_Source document_
------------------------------------

Traffic ranks retrieved Mohan’s bicycle, a trafficator and a large mirror from the scene of the accident.
They surmised that the victim was heading back to Georgetown when a vehicle—reportedly a Canter truck— struck him. But police have never been able to identify the driver.
And in the 2010 case of Ramona Harris, police know what vehicle ran her over, but the identity of the driver is in dispute.
Just before 22:00 hrs on Good Friday night, Harris, a 27-year-old waitress, put her one-year-old daughter to sleep and headed to a Chinese restaurant on the main road in Diamond Housing Scheme.
She then left the restaurant and was walking home when a vehicle struck her from behind. She was dragged some 70 feet.
Ignoring the mangled woman on the roadway, the driver of the silver-grey car continued east before turning into Grove Housing Scheme. Ramona Harris passed away shortly after.
A shattered headlamp with the licence number HB 6471 inscribed on it was found at the scene.
Initially, police had assumed that the vehicle was a hire car.
But the following day, a 40-year-old Better Hope resident turned up at the Brickdam Police Station with an attorney.
According to the police, the man claimed that he owned the car, a silver-grey Toyota, licence number PMM 3248.
But he is alleged to have told investigators that he had loaned the car to a US-based relative on Good Friday. According to him, the relative brought back the vehicle and returned to the US.
The man claimed that after observing that the vehicle had sustained some damage, he decided to speak to the police.
At the time, Traffic Chief Neil Semple repeatedly told me that every effort was being made to get to the bottom of the matter.
Will the “overseas-based relative” ever be brought back for questioning? I don’t know. I doubt it.
And that brings me back to the death of little Jasmine Harding.

------------------------------------

Continue the source document that opens with "Traffic ranks retrieved".

------------------------------------

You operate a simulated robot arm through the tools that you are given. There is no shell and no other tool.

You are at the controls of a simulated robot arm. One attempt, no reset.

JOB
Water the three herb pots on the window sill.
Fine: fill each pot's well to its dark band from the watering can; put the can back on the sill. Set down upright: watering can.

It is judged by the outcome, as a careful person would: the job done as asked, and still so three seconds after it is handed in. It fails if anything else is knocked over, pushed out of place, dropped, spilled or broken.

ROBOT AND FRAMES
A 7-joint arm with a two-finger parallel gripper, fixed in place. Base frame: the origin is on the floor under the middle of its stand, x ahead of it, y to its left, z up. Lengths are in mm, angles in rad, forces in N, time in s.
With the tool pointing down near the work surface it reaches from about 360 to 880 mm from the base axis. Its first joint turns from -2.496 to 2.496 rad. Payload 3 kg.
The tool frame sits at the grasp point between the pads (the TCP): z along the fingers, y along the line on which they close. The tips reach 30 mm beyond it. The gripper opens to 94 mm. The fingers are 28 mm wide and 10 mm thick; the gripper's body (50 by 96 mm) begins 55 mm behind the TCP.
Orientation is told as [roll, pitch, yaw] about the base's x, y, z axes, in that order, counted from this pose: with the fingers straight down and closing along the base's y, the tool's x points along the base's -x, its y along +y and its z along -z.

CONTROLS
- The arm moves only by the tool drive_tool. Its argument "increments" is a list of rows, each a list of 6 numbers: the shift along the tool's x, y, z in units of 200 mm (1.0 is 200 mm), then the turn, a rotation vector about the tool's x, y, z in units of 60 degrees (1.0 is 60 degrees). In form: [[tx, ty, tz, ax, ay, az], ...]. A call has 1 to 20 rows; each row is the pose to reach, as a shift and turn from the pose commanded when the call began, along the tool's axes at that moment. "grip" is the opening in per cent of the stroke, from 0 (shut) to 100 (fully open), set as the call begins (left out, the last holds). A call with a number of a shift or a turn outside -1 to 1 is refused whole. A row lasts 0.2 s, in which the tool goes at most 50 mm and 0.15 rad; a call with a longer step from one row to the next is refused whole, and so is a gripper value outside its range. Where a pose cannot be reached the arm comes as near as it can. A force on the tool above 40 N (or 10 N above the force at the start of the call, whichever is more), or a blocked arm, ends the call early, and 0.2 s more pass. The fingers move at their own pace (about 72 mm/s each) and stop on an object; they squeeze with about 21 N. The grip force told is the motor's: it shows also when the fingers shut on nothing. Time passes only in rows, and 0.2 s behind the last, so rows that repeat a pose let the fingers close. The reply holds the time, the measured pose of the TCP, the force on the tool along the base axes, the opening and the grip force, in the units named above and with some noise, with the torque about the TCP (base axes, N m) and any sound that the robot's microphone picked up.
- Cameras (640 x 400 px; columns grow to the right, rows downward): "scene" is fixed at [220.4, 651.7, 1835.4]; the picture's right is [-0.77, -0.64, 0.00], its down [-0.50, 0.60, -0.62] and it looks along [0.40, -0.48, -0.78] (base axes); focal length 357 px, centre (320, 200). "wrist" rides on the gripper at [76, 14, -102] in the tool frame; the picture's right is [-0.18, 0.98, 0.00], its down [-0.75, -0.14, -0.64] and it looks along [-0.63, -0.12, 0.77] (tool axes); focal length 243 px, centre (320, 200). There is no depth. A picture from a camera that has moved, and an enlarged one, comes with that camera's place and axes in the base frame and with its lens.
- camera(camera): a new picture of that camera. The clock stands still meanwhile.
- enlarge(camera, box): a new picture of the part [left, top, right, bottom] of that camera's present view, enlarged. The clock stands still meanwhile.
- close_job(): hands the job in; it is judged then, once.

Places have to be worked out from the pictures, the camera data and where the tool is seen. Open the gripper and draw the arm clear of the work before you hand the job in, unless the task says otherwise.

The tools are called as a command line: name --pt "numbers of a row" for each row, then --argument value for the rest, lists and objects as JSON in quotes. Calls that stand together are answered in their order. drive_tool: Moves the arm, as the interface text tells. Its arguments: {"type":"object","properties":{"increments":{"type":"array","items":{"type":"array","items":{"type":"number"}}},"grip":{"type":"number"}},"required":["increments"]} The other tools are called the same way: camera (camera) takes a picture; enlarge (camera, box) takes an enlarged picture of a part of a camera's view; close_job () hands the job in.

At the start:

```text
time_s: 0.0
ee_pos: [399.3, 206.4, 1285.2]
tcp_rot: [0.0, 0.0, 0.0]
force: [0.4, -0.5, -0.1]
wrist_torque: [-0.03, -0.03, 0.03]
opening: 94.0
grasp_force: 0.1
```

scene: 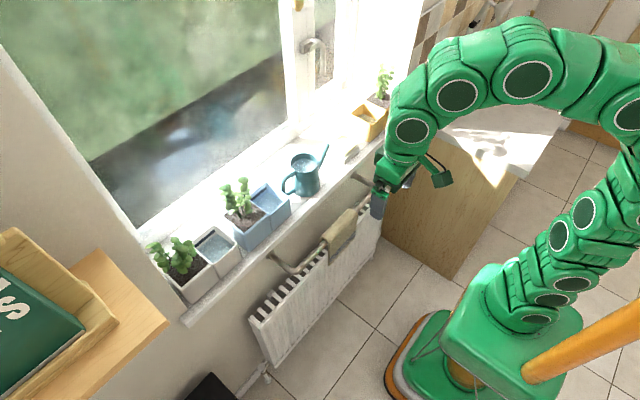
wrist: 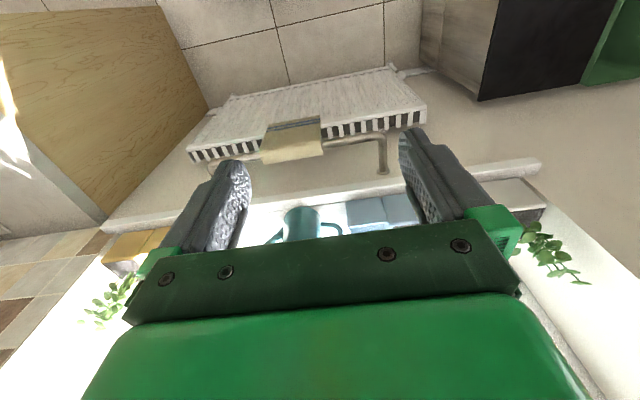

------------------------------------

_Output of the task_
In 2008, I visited the family’s Bagotville home and spoke with the child’s mother, Cindy Miggins, and to the victim’s grandmother.
They indicated that they were still traumatised by the tragedy and angry that the driver had not been apprehended.
I observed that the police had painted white lines on the spot where Jasmine was killed.
Jasmine’s mother told me that she would be overcome with terror when she walks near that spot.
I then rang the telephone number for the Meten-Meer-Zorg residence where the accused driver, Mohamed Zamrudeen, had stayed. The woman who answered said she had no idea where the accused driver was. She told me something else.
What she said made me realise that I had to speak to Jasmine’s family again.
But for some strange reason, I was unable to reach Jasmine’s mother or grandmother on the phone numbers they had given me.
I had no option but to return to Bagotville. This time, I received an unusual reception.
A middle-aged man, accompanied by Jasmine’s mother, came to the front door. None of them appeared to be happy to see me. The man wanted to know what I wanted.
He then told me in no uncertain terms that the child had died and as far as the family was concerned, the matter was finished.
I was flabbergasted. Was this the same family that had staged that fiery protest over the driver’s release?
Was this the same family that had greeted me with smiles the first time?
Was this the same mother who had told me of breaking down in tears at the sight of a school bus?
Of her daily trauma of living near to the spot where her little daughter was killed?
I informed him that I had called the Meten-Meer-Zorg residence where the accused driver had stayed.
I let him know that a woman who answered had told me that the victim’s family had been compensated. I asked him if this was true.
He ignored the question, and repeated that the child was dead and they were finished with the matter. I later learnt that the family collected a pittance as compensation.
On my trip back to Georgetown, I reflected on how angry I had been at those callous drivers, how furious I was at the apparent indifference by the police to locate them. I still am angry at them.
But, for me, the reluctance of family members to relentlessly pursue those who have killed their loved ones, is the most cruel twist of all…
If you have any information about other unusual cases, please contact Kaieteur News at our Lot 24 Saffon Street, Charlestown location.
We can be reached on telephone numbers 225-8465, 225-8491 or 225-8473. You need not disclose your identity.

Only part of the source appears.